WASHINGTON -- Federal Reserve chairman Alan Greenspan dealt a blow Tuesday to President Bush's drive for new tax cuts, saying he did not believe the economy needed further stimulus and warning Congress to be "very careful" to keep budget deficits from exploding.
Greenspan, who two years ago lent critical support to Bush's first round of $1.35 trillion in tax cuts, threw cold water on the new $1.3 trillion package. Bush is seeking $670 billion in accelerated tax cuts and elimination of taxes on stock dividends as part of a stimulus program. The rest of the package is devoted to making the 2001 tax cuts permanent. They are now due to expire after 2010.
Delivering the Fed's twice-a-year report on the state of the economy, Greenspan said that while war worries were weighing on business investment, the economy was poised for a significant rebound once that uncertainty passes.

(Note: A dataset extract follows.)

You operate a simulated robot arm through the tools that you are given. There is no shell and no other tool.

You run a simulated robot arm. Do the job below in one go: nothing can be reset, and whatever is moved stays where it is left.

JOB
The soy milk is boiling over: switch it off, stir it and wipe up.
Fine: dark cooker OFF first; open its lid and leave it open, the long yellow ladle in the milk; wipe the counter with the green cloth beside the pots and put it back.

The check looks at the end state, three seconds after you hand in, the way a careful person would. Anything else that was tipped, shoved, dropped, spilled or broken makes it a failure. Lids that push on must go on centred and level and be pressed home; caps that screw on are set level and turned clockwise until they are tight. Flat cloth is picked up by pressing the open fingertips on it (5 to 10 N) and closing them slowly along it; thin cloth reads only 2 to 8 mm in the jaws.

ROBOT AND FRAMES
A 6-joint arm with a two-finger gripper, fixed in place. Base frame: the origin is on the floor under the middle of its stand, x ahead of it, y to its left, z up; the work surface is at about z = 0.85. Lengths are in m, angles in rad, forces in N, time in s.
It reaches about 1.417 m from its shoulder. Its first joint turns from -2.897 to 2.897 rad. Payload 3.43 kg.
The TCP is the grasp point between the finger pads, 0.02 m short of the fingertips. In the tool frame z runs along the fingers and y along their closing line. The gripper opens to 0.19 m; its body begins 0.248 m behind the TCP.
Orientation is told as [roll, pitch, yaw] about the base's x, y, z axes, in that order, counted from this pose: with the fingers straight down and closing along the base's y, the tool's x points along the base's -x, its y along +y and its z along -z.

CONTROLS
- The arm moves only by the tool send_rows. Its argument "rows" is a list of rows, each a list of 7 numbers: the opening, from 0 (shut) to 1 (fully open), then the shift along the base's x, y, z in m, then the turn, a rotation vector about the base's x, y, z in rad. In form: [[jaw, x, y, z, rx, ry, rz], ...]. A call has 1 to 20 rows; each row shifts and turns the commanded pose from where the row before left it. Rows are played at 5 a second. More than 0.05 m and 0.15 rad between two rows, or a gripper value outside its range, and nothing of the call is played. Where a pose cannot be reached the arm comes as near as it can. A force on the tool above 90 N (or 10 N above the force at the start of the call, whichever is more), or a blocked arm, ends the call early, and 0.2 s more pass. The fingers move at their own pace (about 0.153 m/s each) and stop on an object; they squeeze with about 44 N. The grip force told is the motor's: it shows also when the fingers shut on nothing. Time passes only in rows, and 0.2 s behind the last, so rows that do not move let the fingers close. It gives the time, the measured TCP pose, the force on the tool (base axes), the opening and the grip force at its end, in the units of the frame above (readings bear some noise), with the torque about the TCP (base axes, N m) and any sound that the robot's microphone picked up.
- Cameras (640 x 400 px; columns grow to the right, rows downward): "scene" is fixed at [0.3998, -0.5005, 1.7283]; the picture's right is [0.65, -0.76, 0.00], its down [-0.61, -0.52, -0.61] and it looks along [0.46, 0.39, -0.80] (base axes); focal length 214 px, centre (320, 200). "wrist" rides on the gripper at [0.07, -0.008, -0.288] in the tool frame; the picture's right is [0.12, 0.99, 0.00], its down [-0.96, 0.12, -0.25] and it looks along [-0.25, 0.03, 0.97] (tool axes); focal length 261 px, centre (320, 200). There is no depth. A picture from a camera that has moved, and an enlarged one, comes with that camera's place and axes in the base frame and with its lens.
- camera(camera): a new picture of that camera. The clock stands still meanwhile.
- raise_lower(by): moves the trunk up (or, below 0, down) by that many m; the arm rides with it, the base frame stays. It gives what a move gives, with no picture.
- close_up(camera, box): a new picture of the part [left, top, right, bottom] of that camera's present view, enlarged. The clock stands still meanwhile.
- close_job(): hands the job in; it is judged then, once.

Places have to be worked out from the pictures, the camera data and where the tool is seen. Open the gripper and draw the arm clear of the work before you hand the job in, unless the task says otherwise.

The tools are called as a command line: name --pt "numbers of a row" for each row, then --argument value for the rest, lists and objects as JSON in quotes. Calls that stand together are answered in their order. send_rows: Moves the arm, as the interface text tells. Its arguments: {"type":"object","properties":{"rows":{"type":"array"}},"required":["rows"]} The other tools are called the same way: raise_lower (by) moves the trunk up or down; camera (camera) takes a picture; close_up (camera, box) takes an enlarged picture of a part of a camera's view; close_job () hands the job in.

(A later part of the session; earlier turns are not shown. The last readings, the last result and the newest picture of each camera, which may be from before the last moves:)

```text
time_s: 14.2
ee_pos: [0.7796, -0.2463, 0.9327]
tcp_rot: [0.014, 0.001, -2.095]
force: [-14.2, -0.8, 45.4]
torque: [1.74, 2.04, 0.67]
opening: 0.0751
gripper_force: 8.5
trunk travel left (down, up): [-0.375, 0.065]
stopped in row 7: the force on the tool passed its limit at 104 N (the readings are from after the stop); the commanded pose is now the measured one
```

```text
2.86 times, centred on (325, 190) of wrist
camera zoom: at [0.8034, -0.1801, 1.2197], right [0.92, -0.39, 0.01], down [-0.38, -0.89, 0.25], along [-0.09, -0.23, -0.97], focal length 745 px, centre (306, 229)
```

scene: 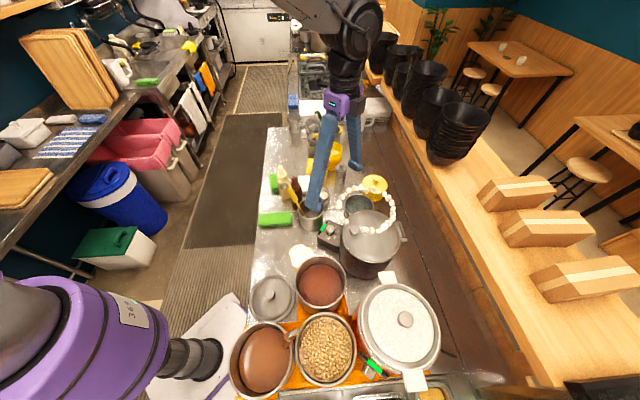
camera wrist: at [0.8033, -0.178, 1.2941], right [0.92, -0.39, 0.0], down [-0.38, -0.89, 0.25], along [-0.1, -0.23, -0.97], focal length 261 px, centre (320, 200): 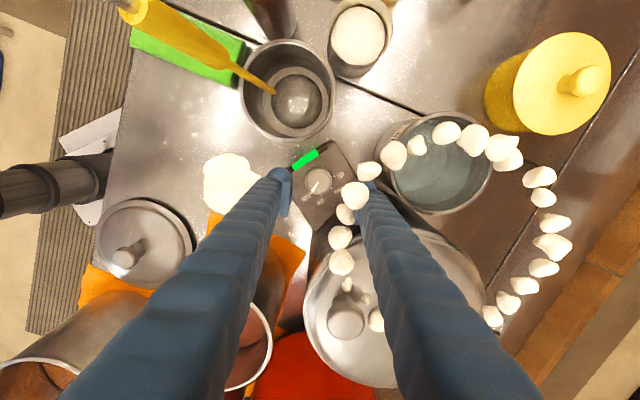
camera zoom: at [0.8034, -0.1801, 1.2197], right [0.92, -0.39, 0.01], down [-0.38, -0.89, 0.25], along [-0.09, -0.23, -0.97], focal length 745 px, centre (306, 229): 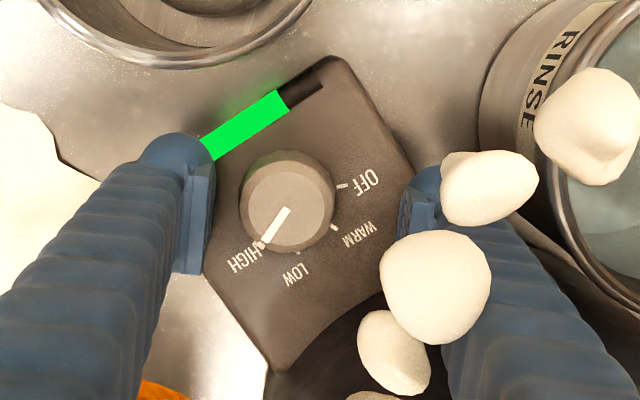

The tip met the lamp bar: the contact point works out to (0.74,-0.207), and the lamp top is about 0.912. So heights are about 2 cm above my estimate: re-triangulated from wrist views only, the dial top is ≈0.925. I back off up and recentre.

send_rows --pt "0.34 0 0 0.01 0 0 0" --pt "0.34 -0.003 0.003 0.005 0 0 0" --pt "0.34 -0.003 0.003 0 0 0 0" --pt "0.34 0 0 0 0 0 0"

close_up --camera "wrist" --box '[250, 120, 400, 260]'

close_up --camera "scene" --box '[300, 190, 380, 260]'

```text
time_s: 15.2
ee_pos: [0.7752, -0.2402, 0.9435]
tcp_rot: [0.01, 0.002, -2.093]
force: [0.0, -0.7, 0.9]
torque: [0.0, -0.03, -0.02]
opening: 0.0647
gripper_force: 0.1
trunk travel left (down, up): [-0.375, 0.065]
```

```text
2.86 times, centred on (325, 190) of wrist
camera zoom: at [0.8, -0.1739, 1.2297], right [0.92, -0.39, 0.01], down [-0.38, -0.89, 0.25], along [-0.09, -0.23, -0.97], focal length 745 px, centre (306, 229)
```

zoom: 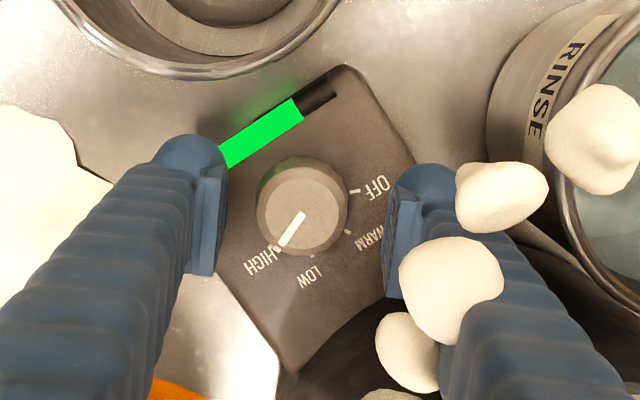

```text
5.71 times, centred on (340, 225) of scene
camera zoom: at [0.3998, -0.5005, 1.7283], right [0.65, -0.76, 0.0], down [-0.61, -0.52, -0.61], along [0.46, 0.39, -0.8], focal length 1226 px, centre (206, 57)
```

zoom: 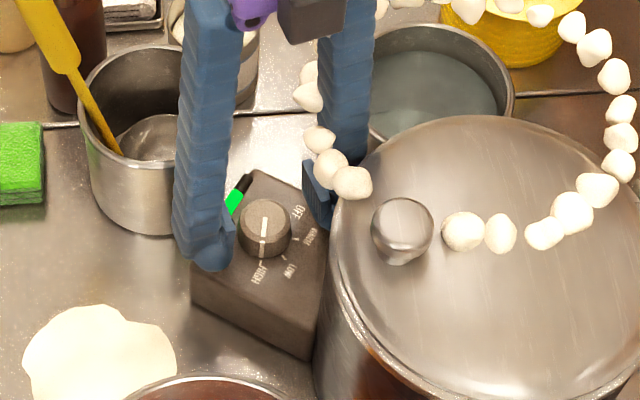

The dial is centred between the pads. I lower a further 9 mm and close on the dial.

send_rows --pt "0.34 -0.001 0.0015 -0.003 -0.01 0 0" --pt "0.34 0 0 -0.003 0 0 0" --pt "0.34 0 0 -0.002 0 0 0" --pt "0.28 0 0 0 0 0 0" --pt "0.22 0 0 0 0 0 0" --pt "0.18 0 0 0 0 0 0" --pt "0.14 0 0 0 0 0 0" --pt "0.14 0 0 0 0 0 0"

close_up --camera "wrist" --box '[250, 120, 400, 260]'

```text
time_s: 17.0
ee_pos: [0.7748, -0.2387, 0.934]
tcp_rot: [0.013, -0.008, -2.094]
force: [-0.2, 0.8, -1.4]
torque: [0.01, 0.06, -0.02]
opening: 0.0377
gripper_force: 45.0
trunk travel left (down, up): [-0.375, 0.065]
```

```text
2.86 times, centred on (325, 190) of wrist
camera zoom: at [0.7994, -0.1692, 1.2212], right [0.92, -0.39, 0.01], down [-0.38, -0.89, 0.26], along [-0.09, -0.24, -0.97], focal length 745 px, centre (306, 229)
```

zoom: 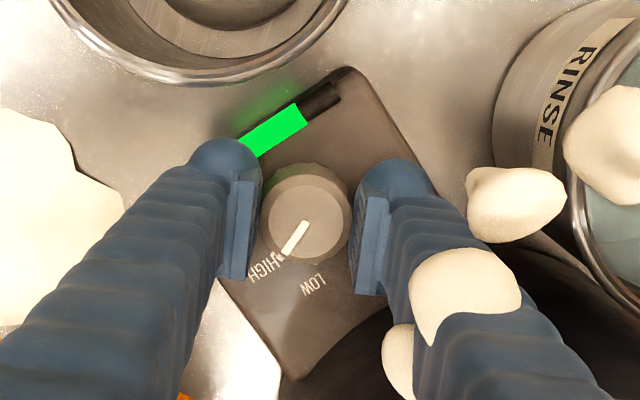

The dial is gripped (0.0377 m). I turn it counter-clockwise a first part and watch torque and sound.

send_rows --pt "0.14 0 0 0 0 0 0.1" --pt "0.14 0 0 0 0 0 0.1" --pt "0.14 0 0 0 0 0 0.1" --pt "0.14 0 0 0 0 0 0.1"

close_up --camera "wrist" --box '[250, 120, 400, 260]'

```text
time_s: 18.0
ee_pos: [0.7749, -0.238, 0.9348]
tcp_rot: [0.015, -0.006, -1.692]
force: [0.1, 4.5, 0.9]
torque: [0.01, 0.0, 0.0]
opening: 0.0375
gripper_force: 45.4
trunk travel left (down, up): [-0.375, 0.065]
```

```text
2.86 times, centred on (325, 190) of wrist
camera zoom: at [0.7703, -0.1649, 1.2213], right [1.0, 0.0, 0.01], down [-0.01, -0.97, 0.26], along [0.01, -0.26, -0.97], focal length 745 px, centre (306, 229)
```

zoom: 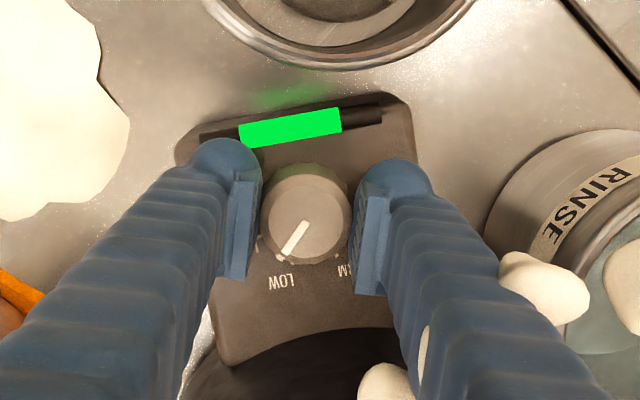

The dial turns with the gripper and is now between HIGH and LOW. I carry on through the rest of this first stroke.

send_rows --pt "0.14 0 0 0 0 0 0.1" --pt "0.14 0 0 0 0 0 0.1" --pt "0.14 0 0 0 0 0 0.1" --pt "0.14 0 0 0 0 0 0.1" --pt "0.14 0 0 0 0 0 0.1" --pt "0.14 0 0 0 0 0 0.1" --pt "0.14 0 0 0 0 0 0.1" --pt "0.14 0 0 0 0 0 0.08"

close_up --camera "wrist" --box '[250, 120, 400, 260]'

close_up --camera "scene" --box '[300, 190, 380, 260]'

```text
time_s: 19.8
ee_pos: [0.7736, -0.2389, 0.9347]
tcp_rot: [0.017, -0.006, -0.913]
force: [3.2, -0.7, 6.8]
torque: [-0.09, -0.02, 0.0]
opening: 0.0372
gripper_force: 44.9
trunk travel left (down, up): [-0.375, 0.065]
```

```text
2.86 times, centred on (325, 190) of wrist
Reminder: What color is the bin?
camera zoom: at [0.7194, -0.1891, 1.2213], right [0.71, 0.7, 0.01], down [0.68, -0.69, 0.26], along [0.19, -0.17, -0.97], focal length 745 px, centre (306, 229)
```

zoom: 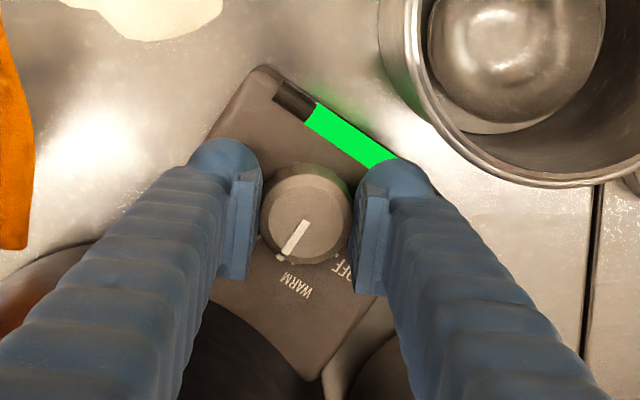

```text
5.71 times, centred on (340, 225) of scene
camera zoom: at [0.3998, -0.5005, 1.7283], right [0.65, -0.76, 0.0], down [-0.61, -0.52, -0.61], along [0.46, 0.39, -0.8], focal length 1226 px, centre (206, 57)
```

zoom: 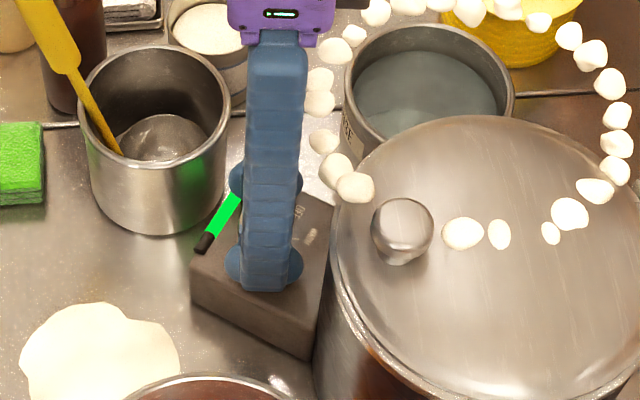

"I am one of the few people who is still not as yet convinced that stimulus is a desirable policy," Greenspan told the panel.
He told the Senate Banking Committee that Congress needed to "be very careful not to allow deficits to get out of hand, especially when we are going to be running into a significant problem starting 2010, 2012 and beyond" with demands retired baby boomers will be making on the Social Security and Medicare programs.
Praise from Democrats
Democrats, who have attacked Bush's tax-cut proposals as too expensive and too tilted toward the wealthy, quickly praised Greenspan's comments.
Senate Minority Leader Tom Daschle, D-S.D., called Greenspan's remarks "a kiss of death" for the Bush package. Sen. Kent Conrad, D-N.D., the Budget Committee's top Democrat, said Greenspan had been "clear and unambiguous about the importance of curbing deficits."
The White House sought to limit the damage from Greenspan's comments, noting that he did restate his long-held view that the current policy of taxing dividend income twice -- once at the corporate level and again when investors receive the dividend payments -- should be eliminated.
However, Greenspan said that given the worsening deficit picture, the Bush proposal to eliminate taxes on dividends paid to investors, which would cost $385 billion over 10 years, should be paid for, either by raising other taxes or cutting government spending.
Greenspan urged Congress to restore pay-as-you go rules for budget legislation. The rules require any increases in spending on entitlement programs such as Social Security or cuts in taxes to be offset by spending reductions or tax increases elsewhere so the proposals do not worsen the deficit. Greenspan also urged Congress to put back in place expired budget rules that limit increases in discretionary spending.
Bush's tax-cut package does not contain any offsets to keep the deficit from rising. Some administration officials have argued that budget deficit concerns have been overstated.
But Greenspan said a rising deficit can affect the economy.
"Contrary to what some have said, it does affect long-term interest rates, it does have a negative impact on the economy," he said.
Republicans, who happily pointed to Greenspan's endorsement of the first tax cut, were displeased with his new remarks. Sen. Jim Bunning, R-Ky., complained to Greenspan, "You are once again interjecting yourself into matters in which you have no business."
White House spokesman Ari Fleischer insisted the administration was pushing forward with an aggressive sales effort for the new tax cuts. Treasury Secretary John Snow traveled to Wall Street on Tuesday to promote the administration's economic package and Bush and Vice President Dick Cheney scheduled a White House meeting with key Republican senators to promote the plan.
Snow said, "We've only begun to sell the package." He predicted that once the dividend proposal is more clearly understood it will pick up support.
"The president's proposals are going to be very well received once they are better understood," Snow told a small group of reporters at the Treasury Department late Tuesday.
Greenspan's comments Tuesday were in sharp contrast to the support he provided two years ago when he came out in favor of Bush's first large tax cut at a time when the government was projecting surpluses of $5.6 trillion over the next decade, not the record deficits now forecast.
The Fed's new economic forecast projected economic growth this year of 3.5 percent, up from 2.8 percent last year, when measured from the fourth quarter. It said inflation would stay low and the unemployment rate, currently at 5.7 percent, will be around that level at the end of the year.
Private economists said Greenspan's comments did not change their view that the Fed, which has pushed a key Fed interest rate to a 41-year low of 1.25 percent, would leave rates at that level probably through the summer, believing it has done enough to guarantee better economic growth this year.
Among Greenspan's criticisms of the tax-cut package, he took issue with the argument that the cuts could pay for themselves by stimulating faster economic growth.
"Short of a major increase in immigration, economic growth cannot be safely counted upon to eliminate deficits and the difficult choices that will be required to restore fiscal discipline," Greenspan told the committee.